What happened

To say VinFast Auto (VFS 2.15%) stock has been volatile since it began trading publicly two weeks ago is an understatement. Shares of the newly public Vietnamese electric vehicle (EV) company soared more than 250% when it began trading on Aug. 15. 

The stock has swung wildly ever since. As of early Friday trading, shares have been more than cut in half this week since last Friday's close, according to data provided by S&P Global Market Intelligence. And that was after it popped more than 20% as it began trading on Monday morning. 

So what

Traders had pushed VinFast's valuation beyond what makes any fundamental sense after its public debut. The nearly $200 billion market cap the company achieved at its peak this week likely wasn't the result of investor excitement about its business prospects, though. 

While the company has plans to build a new factory in North Carolina that is due to begin production in 2025, it sold only 24,000 cars globally in 2022. It reported a loss of more than $2 billion last year on revenue of $634 million. 

Now what

Yet the stock was soaring from a frenzy of too many traders chasing too few shares. In a rather complex arrangement, VinFast only made 1% of its shares publicly available, while the remaining 99% remain controlled by the company's founder, Pham Nhat Vuong. 

About half of VinFast's 2.3 billion total shares outstanding are held by Vietnamese conglomerate Vingroup. Vuong also founded Vingroup and owns 51% of that company either directly or through Vietnam Investment Group.
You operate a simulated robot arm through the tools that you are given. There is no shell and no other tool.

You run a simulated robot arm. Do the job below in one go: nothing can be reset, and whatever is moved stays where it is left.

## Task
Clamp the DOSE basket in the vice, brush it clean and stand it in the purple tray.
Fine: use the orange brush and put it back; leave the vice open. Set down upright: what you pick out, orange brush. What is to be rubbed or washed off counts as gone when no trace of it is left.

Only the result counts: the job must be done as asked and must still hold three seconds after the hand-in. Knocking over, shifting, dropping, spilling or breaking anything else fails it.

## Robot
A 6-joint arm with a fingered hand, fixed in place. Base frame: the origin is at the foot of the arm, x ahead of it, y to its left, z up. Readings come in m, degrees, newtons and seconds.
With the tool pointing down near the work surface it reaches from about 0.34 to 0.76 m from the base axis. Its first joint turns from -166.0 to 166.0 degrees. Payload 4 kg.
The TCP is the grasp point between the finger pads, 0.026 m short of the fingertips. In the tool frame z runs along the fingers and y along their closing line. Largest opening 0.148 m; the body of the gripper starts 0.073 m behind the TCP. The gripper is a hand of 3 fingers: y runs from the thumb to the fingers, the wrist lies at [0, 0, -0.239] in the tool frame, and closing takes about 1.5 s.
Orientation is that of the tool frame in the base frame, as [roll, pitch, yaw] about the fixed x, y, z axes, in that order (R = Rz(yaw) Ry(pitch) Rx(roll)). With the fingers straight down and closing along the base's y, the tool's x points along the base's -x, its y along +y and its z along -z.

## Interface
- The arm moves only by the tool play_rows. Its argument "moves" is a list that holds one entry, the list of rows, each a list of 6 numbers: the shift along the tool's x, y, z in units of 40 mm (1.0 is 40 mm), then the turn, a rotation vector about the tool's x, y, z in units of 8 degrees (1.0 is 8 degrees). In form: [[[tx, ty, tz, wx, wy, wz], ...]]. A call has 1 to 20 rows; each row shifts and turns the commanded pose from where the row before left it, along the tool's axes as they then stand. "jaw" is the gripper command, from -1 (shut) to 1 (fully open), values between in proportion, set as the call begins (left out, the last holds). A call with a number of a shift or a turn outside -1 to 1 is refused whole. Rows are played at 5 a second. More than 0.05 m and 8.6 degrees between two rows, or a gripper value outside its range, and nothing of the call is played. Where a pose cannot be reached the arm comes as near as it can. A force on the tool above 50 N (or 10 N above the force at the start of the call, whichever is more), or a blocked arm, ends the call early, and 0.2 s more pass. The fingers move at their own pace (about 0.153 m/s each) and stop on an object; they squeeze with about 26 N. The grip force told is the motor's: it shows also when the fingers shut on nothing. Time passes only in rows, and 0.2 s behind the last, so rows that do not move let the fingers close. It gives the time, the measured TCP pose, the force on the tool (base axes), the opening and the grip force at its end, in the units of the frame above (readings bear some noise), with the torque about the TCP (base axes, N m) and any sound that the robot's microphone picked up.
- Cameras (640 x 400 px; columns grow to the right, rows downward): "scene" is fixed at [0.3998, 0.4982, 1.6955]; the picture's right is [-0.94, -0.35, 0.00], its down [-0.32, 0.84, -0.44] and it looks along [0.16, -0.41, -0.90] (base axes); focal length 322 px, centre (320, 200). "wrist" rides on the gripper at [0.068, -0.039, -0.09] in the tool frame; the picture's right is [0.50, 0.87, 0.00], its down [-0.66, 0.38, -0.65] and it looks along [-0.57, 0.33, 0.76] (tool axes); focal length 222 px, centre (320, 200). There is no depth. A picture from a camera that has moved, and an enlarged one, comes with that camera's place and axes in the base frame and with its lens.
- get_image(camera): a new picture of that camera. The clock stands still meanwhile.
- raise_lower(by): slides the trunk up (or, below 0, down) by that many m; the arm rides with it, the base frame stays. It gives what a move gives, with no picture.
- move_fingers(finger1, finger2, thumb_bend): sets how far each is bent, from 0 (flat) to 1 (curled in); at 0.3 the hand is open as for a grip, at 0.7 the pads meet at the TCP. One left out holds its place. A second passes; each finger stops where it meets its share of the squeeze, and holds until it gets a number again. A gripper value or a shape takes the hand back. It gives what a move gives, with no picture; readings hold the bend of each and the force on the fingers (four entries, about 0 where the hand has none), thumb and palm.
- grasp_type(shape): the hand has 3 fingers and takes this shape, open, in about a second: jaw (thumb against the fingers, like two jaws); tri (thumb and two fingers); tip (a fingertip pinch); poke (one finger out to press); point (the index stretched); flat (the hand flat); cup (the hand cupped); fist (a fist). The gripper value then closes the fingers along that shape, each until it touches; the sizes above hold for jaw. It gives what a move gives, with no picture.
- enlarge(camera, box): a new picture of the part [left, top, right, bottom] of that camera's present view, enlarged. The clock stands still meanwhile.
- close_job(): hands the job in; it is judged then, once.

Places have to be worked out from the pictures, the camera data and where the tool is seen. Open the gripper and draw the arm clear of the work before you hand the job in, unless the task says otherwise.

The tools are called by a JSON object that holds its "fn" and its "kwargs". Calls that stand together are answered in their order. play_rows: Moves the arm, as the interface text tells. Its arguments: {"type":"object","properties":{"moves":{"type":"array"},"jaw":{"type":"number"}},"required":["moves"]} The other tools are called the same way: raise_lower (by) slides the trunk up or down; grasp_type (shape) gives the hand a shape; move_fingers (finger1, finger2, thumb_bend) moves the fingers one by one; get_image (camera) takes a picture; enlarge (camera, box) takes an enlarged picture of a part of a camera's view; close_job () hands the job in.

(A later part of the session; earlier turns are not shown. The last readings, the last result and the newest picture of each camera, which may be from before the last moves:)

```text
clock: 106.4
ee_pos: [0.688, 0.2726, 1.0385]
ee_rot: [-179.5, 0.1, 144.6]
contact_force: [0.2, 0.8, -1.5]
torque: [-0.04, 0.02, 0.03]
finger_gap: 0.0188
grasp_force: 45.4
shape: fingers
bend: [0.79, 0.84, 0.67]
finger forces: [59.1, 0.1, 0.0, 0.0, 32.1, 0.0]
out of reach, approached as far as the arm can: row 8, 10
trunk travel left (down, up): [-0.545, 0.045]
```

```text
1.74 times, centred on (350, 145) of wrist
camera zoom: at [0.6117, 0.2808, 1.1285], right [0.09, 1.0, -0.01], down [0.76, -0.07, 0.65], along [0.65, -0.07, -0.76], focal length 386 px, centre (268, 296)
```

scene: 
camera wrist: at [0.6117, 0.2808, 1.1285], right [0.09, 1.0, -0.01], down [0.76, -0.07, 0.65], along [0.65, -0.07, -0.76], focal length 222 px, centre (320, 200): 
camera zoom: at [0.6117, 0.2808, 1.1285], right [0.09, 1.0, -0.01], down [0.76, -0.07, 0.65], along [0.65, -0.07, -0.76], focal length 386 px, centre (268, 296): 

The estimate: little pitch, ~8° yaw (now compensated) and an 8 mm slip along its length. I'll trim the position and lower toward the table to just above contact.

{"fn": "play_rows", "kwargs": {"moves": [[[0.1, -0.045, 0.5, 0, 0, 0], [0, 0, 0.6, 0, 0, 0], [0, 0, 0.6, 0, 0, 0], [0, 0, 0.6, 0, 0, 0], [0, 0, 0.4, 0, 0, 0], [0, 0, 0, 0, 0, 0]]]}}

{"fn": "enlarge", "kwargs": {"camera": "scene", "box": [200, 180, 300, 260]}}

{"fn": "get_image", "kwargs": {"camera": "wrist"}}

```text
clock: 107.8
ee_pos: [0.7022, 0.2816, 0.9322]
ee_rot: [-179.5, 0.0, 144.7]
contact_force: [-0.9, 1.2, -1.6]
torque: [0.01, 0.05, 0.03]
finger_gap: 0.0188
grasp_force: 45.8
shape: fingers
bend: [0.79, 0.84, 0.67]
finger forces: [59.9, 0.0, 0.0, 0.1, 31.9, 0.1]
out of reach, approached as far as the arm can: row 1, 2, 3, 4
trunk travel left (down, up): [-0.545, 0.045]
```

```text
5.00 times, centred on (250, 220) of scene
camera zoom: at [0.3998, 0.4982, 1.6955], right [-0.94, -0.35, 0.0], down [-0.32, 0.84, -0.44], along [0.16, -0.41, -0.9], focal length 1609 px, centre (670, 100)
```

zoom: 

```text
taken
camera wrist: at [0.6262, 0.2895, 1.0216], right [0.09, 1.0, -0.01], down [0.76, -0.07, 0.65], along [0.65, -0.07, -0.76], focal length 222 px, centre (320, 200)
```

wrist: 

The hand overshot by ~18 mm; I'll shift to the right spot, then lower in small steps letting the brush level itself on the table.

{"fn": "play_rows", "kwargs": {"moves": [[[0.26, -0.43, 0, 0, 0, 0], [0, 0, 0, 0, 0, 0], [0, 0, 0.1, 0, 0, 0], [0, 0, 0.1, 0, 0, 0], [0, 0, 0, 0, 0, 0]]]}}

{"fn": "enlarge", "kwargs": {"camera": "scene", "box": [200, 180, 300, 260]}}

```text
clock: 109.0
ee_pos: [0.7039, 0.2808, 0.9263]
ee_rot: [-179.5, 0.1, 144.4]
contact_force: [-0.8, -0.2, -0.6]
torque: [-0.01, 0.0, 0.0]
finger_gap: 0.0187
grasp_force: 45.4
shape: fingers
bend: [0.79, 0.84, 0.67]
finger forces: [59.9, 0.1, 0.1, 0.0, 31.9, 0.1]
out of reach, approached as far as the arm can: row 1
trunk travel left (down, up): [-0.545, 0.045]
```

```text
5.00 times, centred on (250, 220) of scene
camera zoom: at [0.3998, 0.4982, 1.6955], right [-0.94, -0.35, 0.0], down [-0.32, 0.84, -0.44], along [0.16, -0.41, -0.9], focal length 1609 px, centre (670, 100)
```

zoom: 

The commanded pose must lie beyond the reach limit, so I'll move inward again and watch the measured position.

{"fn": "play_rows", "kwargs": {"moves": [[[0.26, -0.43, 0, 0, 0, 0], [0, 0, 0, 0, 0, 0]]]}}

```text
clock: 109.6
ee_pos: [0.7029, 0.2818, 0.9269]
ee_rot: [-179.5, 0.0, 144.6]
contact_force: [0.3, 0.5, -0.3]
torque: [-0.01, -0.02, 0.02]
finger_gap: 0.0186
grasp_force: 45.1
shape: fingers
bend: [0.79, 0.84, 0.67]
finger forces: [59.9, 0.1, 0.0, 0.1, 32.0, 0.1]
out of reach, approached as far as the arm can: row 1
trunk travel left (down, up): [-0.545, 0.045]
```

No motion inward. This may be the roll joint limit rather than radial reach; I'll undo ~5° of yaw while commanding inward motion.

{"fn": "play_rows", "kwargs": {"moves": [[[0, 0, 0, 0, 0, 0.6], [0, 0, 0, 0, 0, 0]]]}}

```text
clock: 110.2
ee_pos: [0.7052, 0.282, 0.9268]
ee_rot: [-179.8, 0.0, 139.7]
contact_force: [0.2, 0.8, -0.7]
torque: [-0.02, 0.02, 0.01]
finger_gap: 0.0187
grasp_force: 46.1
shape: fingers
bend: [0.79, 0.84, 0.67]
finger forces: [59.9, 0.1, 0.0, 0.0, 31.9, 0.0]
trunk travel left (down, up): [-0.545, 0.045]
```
Much of the other half of VinFast shares are owned by Vuong through other entities he controls. 

Legendary investor Warren Buffett -- who turned 93 just this week -- has long recommended that investors keep it as simple as possible. He famously avoided high-flying technology stocks when he didn't understand their seemingly irrational market moves in the late 1990s. That helped him ride out the dot-com bust in a better position than many others. Investors would be better off following Buffett's investing advice and avoiding participating in the irrational trading seen with the latest EV entry into the stock market this week.